*DIRECTIONS:*
Your task is to repeat the lines below exactly, excluding any pictures they contain.

*GIVEN INFORMATION:*
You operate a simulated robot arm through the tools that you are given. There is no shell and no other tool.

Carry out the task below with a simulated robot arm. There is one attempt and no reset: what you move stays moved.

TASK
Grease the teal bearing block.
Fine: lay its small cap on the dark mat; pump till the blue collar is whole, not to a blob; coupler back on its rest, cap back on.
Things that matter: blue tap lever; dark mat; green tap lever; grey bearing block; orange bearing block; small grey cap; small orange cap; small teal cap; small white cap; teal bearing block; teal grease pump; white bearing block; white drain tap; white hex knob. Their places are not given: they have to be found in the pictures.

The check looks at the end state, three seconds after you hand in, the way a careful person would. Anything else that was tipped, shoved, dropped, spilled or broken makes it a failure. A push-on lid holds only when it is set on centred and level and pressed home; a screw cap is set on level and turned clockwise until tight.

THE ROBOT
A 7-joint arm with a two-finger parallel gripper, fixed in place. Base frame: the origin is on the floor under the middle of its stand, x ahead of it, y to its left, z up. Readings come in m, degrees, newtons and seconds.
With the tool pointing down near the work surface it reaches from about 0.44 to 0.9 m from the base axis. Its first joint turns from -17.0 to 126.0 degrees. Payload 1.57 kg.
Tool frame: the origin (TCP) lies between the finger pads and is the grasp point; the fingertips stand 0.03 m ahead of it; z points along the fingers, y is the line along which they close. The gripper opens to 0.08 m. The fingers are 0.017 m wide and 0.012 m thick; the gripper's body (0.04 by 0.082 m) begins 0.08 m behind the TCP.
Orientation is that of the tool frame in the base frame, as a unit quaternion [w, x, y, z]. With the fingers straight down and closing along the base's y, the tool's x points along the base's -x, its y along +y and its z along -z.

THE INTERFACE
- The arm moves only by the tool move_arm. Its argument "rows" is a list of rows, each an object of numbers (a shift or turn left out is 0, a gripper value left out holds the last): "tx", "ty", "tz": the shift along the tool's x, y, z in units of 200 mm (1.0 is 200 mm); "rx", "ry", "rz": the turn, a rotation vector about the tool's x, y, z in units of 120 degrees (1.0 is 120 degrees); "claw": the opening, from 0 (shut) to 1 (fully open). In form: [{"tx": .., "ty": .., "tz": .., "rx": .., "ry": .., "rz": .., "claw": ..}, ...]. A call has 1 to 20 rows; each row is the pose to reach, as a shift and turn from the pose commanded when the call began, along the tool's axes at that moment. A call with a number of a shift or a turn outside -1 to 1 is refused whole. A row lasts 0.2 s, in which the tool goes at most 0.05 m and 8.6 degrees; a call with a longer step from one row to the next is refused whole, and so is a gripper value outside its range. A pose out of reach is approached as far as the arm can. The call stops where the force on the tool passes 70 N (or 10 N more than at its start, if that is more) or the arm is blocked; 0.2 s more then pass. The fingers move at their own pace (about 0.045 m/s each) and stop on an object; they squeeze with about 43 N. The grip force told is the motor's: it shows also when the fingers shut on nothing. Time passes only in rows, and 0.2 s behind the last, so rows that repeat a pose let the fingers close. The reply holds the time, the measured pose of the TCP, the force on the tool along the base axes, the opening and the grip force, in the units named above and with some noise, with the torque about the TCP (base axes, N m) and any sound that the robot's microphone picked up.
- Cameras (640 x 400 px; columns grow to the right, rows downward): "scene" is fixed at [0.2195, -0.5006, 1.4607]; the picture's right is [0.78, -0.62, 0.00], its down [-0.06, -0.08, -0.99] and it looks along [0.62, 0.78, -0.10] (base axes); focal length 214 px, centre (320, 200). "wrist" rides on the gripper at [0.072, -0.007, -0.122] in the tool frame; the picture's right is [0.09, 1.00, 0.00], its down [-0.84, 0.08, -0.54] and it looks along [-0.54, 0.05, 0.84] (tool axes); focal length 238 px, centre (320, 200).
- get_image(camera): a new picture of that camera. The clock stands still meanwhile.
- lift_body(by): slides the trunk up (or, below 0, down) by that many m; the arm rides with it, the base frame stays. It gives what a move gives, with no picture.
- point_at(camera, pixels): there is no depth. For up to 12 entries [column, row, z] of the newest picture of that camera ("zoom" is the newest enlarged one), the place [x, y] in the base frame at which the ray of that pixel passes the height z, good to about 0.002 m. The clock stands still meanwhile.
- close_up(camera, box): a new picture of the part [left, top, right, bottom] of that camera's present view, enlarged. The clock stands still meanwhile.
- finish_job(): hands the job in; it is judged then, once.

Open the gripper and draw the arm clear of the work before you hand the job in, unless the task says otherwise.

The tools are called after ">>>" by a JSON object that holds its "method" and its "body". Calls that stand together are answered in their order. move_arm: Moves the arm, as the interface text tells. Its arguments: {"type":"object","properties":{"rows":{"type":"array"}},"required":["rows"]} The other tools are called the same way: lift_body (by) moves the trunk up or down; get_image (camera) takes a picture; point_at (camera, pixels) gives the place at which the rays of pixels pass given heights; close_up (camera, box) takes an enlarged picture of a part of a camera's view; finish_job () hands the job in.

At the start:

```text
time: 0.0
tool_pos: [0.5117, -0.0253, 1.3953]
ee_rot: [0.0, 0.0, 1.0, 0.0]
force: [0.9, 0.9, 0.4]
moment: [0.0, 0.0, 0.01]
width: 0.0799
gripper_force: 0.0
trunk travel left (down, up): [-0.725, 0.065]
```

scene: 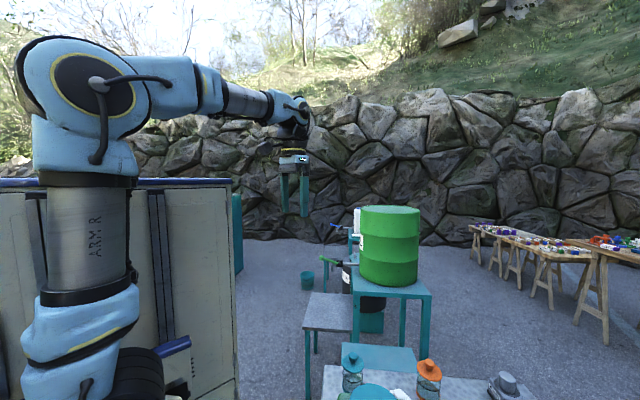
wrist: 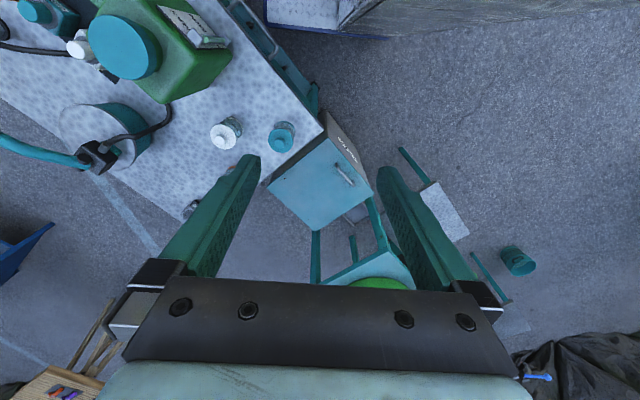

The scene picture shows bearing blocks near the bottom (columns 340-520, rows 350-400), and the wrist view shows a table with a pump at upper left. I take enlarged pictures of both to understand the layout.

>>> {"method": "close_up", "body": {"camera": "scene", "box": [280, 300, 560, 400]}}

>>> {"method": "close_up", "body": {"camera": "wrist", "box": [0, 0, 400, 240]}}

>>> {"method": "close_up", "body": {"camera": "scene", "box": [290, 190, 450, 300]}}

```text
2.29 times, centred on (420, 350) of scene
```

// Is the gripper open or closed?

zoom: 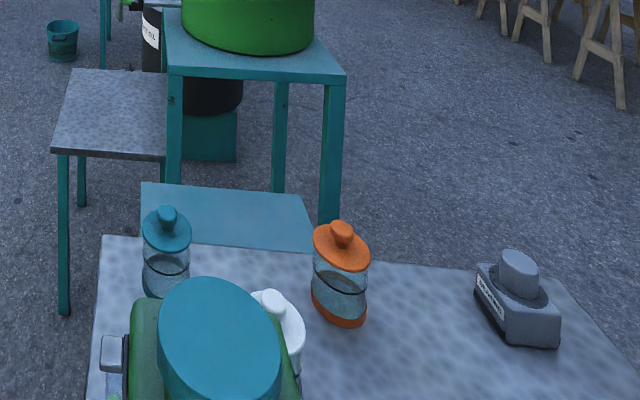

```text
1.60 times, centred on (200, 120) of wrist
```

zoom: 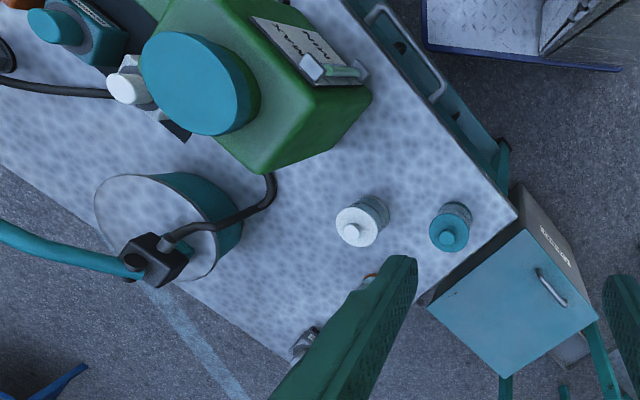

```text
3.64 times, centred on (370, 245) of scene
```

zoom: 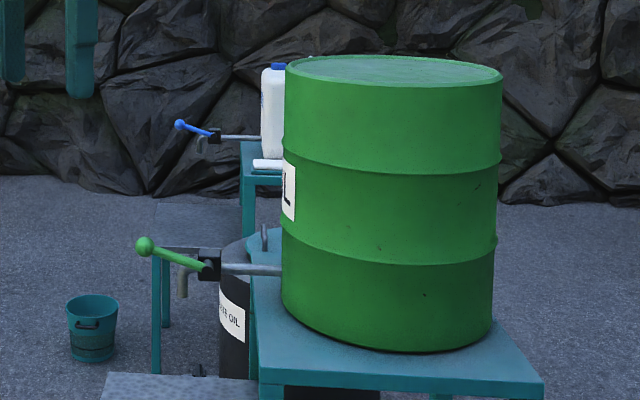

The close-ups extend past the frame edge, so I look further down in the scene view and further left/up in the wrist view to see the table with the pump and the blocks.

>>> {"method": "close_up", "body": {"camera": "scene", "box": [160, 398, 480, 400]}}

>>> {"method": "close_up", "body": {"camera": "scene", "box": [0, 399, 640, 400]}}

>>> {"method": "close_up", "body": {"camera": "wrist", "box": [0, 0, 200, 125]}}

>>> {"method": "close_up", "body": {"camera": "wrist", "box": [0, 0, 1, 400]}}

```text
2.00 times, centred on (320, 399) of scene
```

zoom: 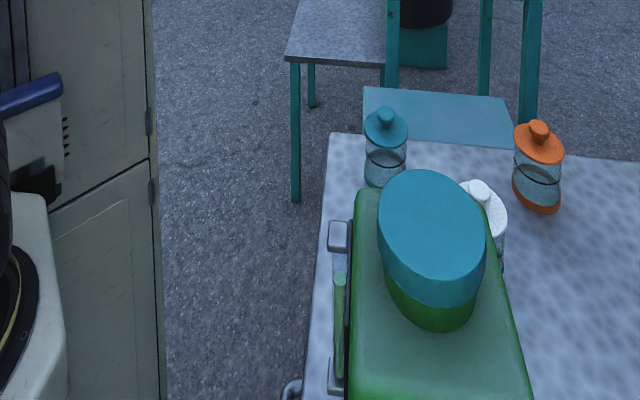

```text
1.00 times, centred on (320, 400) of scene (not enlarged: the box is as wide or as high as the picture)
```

*CORRECT OUTPUT:*
You operate a simulated robot arm through the tools that you are given. There is no shell and no other tool.

Carry out the task below with a simulated robot arm. There is one attempt and no reset: what you move stays moved.

TASK
Grease the teal bearing block.
Fine: lay its small cap on the dark mat; pump till the blue collar is whole, not to a blob; coupler back on its rest, cap back on.
Things that matter: blue tap lever; dark mat; green tap lever; grey bearing block; orange bearing block; small grey cap; small orange cap; small teal cap; small white cap; teal bearing block; teal grease pump; white bearing block; white drain tap; white hex knob. Their places are not given: they have to be found in the pictures.

The check looks at the end state, three seconds after you hand in, the way a careful person would. Anything else that was tipped, shoved, dropped, spilled or broken makes it a failure. A push-on lid holds only when it is set on centred and level and pressed home; a screw cap is set on level and turned clockwise until tight.

THE ROBOT
A 7-joint arm with a two-finger parallel gripper, fixed in place. Base frame: the origin is on the floor under the middle of its stand, x ahead of it, y to its left, z up. Readings come in m, degrees, newtons and seconds.
With the tool pointing down near the work surface it reaches from about 0.44 to 0.9 m from the base axis. Its first joint turns from -17.0 to 126.0 degrees. Payload 1.57 kg.
Tool frame: the origin (TCP) lies between the finger pads and is the grasp point; the fingertips stand 0.03 m ahead of it; z points along the fingers, y is the line along which they close. The gripper opens to 0.08 m. The fingers are 0.017 m wide and 0.012 m thick; the gripper's body (0.04 by 0.082 m) begins 0.08 m behind the TCP.
Orientation is that of the tool frame in the base frame, as a unit quaternion [w, x, y, z]. With the fingers straight down and closing along the base's y, the tool's x points along the base's -x, its y along +y and its z along -z.

THE INTERFACE
- The arm moves only by the tool move_arm. Its argument "rows" is a list of rows, each an object of numbers (a shift or turn left out is 0, a gripper value left out holds the last): "tx", "ty", "tz": the shift along the tool's x, y, z in units of 200 mm (1.0 is 200 mm); "rx", "ry", "rz": the turn, a rotation vector about the tool's x, y, z in units of 120 degrees (1.0 is 120 degrees); "claw": the opening, from 0 (shut) to 1 (fully open). In form: [{"tx": .., "ty": .., "tz": .., "rx": .., "ry": .., "rz": .., "claw": ..}, ...]. A call has 1 to 20 rows; each row is the pose to reach, as a shift and turn from the pose commanded when the call began, along the tool's axes at that moment. A call with a number of a shift or a turn outside -1 to 1 is refused whole. A row lasts 0.2 s, in which the tool goes at most 0.05 m and 8.6 degrees; a call with a longer step from one row to the next is refused whole, and so is a gripper value outside its range. A pose out of reach is approached as far as the arm can. The call stops where the force on the tool passes 70 N (or 10 N more than at its start, if that is more) or the arm is blocked; 0.2 s more then pass. The fingers move at their own pace (about 0.045 m/s each) and stop on an object; they squeeze with about 43 N. The grip force told is the motor's: it shows also when the fingers shut on nothing. Time passes only in rows, and 0.2 s behind the last, so rows that repeat a pose let the fingers close. The reply holds the time, the measured pose of the TCP, the force on the tool along the base axes, the opening and the grip force, in the units named above and with some noise, with the torque about the TCP (base axes, N m) and any sound that the robot's microphone picked up.
- Cameras (640 x 400 px; columns grow to the right, rows downward): "scene" is fixed at [0.2195, -0.5006, 1.4607]; the picture's right is [0.78, -0.62, 0.00], its down [-0.06, -0.08, -0.99] and it looks along [0.62, 0.78, -0.10] (base axes); focal length 214 px, centre (320, 200). "wrist" rides on the gripper at [0.072, -0.007, -0.122] in the tool frame; the picture's right is [0.09, 1.00, 0.00], its down [-0.84, 0.08, -0.54] and it looks along [-0.54, 0.05, 0.84] (tool axes); focal length 238 px, centre (320, 200).
- get_image(camera): a new picture of that camera. The clock stands still meanwhile.
- lift_body(by): slides the trunk up (or, below 0, down) by that many m; the arm rides with it, the base frame stays. It gives what a move gives, with no picture.
- point_at(camera, pixels): there is no depth. For up to 12 entries [column, row, z] of the newest picture of that camera ("zoom" is the newest enlarged one), the place [x, y] in the base frame at which the ray of that pixel passes the height z, good to about 0.002 m. The clock stands still meanwhile.
- close_up(camera, box): a new picture of the part [left, top, right, bottom] of that camera's present view, enlarged. The clock stands still meanwhile.
- finish_job(): hands the job in; it is judged then, once.

Open the gripper and draw the arm clear of the work before you hand the job in, unless the task says otherwise.

The tools are called after ">>>" by a JSON object that holds its "method" and its "body". Calls that stand together are answered in their order. move_arm: Moves the arm, as the interface text tells. Its arguments: {"type":"object","properties":{"rows":{"type":"array"}},"required":["rows"]} The other tools are called the same way: lift_body (by) moves the trunk up or down; get_image (camera) takes a picture; point_at (camera, pixels) gives the place at which the rays of pixels pass given heights; close_up (camera, box) takes an enlarged picture of a part of a camera's view; finish_job () hands the job in.

At the start:

```text
time: 0.0
tool_pos: [0.5117, -0.0253, 1.3953]
ee_rot: [0.0, 0.0, 1.0, 0.0]
force: [0.9, 0.9, 0.4]
moment: [0.0, 0.0, 0.01]
width: 0.0799
gripper_force: 0.0
trunk travel left (down, up): [-0.725, 0.065]
```

scene: 
wrist: 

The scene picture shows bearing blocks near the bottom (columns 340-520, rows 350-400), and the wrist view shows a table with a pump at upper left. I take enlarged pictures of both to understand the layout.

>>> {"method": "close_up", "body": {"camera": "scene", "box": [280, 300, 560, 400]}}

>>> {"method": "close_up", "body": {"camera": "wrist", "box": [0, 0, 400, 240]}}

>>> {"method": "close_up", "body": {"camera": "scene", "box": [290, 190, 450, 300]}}

```text
2.29 times, centred on (420, 350) of scene
```

// Is the gripper open or closed?

zoom: 

```text
1.60 times, centred on (200, 120) of wrist
```

zoom: 

```text
3.64 times, centred on (370, 245) of scene
```

zoom: 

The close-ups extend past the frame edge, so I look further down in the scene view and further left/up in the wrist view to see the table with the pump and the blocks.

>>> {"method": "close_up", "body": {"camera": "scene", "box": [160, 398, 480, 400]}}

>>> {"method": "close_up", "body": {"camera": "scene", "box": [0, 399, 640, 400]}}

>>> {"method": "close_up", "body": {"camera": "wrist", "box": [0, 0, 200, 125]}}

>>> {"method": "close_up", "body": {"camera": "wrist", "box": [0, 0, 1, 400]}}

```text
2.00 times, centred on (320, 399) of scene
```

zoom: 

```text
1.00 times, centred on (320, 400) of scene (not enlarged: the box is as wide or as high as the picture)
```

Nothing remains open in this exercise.